- [Text extract]
= = = =

The McIntosh Review and ACE's Response

After the emotionally charged and highly damaging (to the Arts Council) three-year funding Investment Strategy review announced in December 2007 and the subsequent furore both in the arts world and in the media, ACE's new chief executive Alan Davey commissioned Baroness Genista McIntosh to review the way in which the organisation had acted and discover the lessons which should be learned. That review has now been published and can be read on the Arts Council website.

What follows is a summary of Baroness McIntosh's recommendations, as well as the recommendations of Gill Kirk's separate report on ACE's communication strategy. The third part details ACE's response.

The McIntosh Review

McIntosh started, she says, "from the assumption that everyone involved acted in good faith and to the best of their ability" and she believes that her investigations largely bore this out. However she believes that "the difficulties ACE later encountered arose because its approach to the task it had set itself was too much focused on its own priorities and had not engaged sufficiently with the needs and aspirations of its client organisations. This determination to prove itself and its new structures was not entirely matched by the confidence to share its intentions clearly from the outset with the sector it funds and with its other stakeholders."

= = = =

- [Given information]
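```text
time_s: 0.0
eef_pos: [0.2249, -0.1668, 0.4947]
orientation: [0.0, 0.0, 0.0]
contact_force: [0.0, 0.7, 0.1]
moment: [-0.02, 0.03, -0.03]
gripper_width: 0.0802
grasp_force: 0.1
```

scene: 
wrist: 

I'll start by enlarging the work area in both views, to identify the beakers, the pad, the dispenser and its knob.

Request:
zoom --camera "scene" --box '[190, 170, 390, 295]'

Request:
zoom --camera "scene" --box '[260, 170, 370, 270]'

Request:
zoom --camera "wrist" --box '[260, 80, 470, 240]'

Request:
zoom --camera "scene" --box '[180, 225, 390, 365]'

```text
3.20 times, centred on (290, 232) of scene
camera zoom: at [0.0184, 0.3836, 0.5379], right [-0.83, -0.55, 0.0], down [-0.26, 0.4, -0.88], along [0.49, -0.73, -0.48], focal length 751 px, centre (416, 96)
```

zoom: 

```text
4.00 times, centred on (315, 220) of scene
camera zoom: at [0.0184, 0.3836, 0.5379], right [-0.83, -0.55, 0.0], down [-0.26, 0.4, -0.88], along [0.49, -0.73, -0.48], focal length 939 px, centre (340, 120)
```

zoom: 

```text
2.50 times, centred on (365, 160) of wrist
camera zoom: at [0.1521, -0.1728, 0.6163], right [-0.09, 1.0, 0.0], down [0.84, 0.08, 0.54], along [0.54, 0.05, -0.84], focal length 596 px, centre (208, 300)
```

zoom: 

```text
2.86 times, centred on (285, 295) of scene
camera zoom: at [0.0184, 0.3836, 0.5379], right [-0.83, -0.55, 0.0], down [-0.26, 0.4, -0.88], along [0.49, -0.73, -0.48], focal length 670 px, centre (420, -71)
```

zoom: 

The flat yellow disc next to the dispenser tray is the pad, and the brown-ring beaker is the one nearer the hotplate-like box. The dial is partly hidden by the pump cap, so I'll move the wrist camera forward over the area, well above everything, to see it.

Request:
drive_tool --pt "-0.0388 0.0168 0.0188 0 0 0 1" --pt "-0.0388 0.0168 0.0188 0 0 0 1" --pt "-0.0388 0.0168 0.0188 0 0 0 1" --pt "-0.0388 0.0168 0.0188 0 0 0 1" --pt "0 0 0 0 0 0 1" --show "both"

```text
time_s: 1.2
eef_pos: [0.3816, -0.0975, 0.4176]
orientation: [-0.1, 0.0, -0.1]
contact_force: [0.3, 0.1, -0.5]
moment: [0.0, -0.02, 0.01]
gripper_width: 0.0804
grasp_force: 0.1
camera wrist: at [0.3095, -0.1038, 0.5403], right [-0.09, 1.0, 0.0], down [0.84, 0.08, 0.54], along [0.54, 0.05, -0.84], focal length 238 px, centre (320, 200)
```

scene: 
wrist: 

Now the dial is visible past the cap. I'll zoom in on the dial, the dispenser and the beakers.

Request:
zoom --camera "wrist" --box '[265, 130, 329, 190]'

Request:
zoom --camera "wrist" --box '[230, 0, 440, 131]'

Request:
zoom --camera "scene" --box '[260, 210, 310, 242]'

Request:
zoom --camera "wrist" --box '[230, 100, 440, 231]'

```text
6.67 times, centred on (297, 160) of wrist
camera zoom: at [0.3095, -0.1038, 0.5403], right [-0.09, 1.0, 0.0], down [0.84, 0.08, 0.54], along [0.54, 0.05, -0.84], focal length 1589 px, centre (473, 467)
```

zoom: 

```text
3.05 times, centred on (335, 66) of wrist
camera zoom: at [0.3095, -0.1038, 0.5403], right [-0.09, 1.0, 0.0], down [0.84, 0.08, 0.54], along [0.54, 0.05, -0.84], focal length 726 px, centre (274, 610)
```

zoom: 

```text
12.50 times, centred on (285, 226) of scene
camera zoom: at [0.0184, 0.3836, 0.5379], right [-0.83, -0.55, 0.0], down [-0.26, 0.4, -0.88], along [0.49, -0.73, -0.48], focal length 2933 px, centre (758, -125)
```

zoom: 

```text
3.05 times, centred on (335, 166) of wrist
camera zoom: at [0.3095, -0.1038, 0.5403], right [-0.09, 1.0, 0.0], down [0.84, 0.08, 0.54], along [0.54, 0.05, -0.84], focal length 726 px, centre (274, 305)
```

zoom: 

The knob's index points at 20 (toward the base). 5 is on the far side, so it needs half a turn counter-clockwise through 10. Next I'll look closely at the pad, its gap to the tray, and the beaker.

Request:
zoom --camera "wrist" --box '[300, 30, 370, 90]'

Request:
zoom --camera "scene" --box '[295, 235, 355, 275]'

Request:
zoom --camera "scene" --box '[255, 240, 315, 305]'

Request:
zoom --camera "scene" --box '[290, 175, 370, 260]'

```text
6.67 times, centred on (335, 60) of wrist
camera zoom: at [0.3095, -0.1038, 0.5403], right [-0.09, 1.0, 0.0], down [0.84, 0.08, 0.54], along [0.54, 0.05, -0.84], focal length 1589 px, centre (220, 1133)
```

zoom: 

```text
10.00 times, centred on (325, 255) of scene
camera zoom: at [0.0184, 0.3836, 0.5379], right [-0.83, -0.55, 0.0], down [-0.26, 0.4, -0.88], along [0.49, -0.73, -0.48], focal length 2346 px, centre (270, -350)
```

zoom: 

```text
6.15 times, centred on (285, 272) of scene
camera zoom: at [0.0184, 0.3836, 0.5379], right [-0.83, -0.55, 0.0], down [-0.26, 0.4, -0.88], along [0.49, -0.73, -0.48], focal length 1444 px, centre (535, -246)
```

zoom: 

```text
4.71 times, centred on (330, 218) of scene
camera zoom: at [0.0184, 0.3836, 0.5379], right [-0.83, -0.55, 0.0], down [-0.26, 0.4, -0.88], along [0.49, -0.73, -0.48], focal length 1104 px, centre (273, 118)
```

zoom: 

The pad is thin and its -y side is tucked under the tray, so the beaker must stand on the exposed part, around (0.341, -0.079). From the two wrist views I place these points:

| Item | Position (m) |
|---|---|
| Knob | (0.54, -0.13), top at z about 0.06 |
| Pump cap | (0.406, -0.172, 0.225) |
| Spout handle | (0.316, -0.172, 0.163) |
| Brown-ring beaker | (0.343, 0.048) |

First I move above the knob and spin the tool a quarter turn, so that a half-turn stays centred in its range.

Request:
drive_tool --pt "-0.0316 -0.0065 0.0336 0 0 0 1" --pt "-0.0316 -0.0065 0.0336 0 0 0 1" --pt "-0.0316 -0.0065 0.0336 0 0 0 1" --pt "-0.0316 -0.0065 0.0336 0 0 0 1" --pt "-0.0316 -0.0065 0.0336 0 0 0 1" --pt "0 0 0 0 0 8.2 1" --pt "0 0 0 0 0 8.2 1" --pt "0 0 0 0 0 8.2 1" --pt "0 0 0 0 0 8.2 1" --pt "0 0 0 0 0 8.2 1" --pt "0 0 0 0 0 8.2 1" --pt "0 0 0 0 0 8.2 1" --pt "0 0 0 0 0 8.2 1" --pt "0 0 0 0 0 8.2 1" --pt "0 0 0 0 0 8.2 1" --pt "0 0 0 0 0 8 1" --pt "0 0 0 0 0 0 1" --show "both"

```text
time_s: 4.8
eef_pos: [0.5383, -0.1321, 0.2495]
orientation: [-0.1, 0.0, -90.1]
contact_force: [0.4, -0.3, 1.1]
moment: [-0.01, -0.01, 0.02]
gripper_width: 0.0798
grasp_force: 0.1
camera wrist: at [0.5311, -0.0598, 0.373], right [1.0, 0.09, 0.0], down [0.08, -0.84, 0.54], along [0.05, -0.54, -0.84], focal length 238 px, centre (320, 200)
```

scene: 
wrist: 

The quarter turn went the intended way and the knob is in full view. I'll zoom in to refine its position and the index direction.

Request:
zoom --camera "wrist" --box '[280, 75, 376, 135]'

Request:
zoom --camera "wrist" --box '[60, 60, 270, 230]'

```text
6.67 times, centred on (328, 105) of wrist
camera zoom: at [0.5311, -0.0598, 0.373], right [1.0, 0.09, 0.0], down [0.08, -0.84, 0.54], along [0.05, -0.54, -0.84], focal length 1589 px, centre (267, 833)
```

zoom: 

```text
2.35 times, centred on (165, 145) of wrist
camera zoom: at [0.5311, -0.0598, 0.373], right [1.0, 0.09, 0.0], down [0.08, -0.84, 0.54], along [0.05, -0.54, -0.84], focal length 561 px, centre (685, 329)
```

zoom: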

= = = =

- [Exercise goal]
Your answer continues the text extract from its final sentence.

- [Result]
She writes, "It is my view that ACE was unwise to embark on a radical review of its RFO client base without first properly reviewing what that client base looked like in its entirety from a national standpoint. The failure to do so, which I believe derives from ACE's overly complex structure based on 10 separate decision-making bodies, meant that the process which followed, though robust and well-ordered in its own terms, lacked a coherent intellectual framework and was therefore very likely to run into difficulties as it unfolded. I believe that many of those difficulties would have been significantly mitigated, if not avoided, had a period been set aside early in the process for a comprehensive assessment, led from National office, of the scale of the enterprise."

Her recommendations are:

The Councils Themselves:
I recommend that ACE's national Council undertakes a review of its role and composition, paying particular attention to the balance between regional representation and the need for independent members, especially those who are arts practitioners, to be more effective in shaping ACE policy. In doing so, it should consider how its membership can properly reflect the views and aspirations of the next generation of leaders in the arts.

Executive Leadership:
The Executive Board, as ACE's strategic and decision-making executive group, should be responsible for ensuring that a national overview is preserved at all times in the way ACE policies are implemented. I recommend that the Chief Executive review the structure and terms of reference of the Executive Board, paying particular attention to how it can more effectively fulfil this role whilst maintaining an appropriate degree of flexibility in the delivery of policies regionally.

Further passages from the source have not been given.